This year's 24 Hours of Le Mans was all about Toyota. Again. For the third year in a row, the Japanese brand took the checkered flag at the famed French endurance race. But Toyota didn't simply make news for winning the race. In fact, the company made sure to steal the spotlight just before the green flag fell by publicly showing off a prototype mule of its forthcoming hypercar, the GR Super Sport.
This was no static display, either, as the low-slung camouflaged car made its way around Circuit de la Sarthe. Predictably, the GR Super Sport appears to crib many of its design cues from the Le Mans-winning TS050. Bulging front and rear fenders, a pointed schnoz with space for a proper Toyota badge, a wide front splitter, and a large rear wing all give the gasoline-electric hybrid hypercar an unmistakably racy look.
Toyota notes the GR Super Sport mule displayed at Le Mans is "[customized] as a convertible," leading us to believe the production model will sport a formal roof (as previewed by the GR Super Sport concept). If the driving position of Alex Wurz, who piloted the car around Le Mans, is anything to go by, then the cabin's headroom is sure to be limited. The more than six-foot-tall Austrian driver's helmet noticeably crested the top of the Super Sport's windshield header.
From the Editors of Super Street: This must be the month for prototypes! Our brows are still a little raised over this one, especially that snug cockpit, but we're reserving judgment until a production version emerges. We're sincerely hoping Toyota engineers are aiming for Lexus LFA levels of awesome for this car - updated for the 2020s, of course.
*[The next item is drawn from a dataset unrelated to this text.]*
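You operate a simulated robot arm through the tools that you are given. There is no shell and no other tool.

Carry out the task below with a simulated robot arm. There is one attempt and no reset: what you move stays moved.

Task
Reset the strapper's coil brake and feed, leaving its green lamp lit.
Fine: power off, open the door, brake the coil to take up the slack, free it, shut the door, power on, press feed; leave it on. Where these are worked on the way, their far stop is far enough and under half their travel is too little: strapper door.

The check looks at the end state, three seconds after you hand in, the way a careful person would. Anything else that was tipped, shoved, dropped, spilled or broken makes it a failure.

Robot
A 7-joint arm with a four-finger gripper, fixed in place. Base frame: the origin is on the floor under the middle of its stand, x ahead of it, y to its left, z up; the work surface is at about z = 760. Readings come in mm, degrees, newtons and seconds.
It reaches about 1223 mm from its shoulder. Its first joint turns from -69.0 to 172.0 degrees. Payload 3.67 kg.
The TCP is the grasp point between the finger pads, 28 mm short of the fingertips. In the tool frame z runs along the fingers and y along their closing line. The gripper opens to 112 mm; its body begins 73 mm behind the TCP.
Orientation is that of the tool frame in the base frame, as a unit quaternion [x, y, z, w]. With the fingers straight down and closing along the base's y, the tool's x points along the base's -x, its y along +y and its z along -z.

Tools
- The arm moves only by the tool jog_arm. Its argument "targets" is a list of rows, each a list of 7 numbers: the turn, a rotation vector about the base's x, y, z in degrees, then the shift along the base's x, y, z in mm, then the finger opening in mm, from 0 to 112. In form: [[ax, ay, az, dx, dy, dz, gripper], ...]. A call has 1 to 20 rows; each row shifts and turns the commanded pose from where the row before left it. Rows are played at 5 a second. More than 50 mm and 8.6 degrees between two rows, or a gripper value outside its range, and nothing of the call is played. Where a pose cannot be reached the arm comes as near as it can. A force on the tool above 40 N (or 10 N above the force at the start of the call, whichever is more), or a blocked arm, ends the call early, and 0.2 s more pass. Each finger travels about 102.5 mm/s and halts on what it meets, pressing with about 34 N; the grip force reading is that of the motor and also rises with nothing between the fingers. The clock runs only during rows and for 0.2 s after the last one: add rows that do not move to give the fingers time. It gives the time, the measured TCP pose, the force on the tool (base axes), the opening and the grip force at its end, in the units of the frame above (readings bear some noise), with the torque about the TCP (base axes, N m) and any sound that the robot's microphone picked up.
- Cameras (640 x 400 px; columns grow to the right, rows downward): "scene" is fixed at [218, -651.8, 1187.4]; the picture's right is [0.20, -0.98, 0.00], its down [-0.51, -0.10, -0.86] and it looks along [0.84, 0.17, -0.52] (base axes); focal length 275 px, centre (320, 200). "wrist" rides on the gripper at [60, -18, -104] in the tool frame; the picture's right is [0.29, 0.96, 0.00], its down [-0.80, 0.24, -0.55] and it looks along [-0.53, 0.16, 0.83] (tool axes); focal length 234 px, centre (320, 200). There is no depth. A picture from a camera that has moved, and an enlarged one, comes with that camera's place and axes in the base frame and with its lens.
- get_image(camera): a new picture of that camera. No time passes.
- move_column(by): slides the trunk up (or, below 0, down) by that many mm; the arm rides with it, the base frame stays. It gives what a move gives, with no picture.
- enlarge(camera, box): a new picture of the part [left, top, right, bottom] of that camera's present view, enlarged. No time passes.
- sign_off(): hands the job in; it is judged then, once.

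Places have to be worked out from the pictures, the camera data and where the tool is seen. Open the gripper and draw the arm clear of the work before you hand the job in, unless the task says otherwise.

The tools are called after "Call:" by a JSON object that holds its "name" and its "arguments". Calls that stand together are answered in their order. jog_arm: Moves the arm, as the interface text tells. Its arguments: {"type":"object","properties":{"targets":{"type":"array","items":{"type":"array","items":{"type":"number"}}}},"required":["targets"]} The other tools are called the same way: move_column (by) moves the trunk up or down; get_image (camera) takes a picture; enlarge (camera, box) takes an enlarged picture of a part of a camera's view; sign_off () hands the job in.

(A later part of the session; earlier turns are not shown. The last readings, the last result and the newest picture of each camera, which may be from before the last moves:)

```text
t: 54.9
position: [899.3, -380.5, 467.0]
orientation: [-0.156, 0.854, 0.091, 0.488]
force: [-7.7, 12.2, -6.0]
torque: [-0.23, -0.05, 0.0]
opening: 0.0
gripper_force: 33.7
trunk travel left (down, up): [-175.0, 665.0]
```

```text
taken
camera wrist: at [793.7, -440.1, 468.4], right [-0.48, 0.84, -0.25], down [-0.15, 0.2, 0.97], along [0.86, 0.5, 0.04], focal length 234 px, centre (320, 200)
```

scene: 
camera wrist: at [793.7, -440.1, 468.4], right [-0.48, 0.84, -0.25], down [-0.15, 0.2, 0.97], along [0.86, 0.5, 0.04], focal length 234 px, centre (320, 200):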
While Toyota's kept key details about the forthcoming hypercar's powertrain under wraps, the company is anticipated to put a variant of the nearly 1,000-hp TS050 racer's powertrain (a twin-turbo 2.4-liter V-6 and an electric motor at each axle) under the GR Super Sport's slinky bodywork. We expect the production GR Super Sport to debut before next year's 24 Hours of Le Mans, with sales and deliveries expected to begin not long thereafter. Whether the road-going race car officially sells in the United States, however, remains to be seen.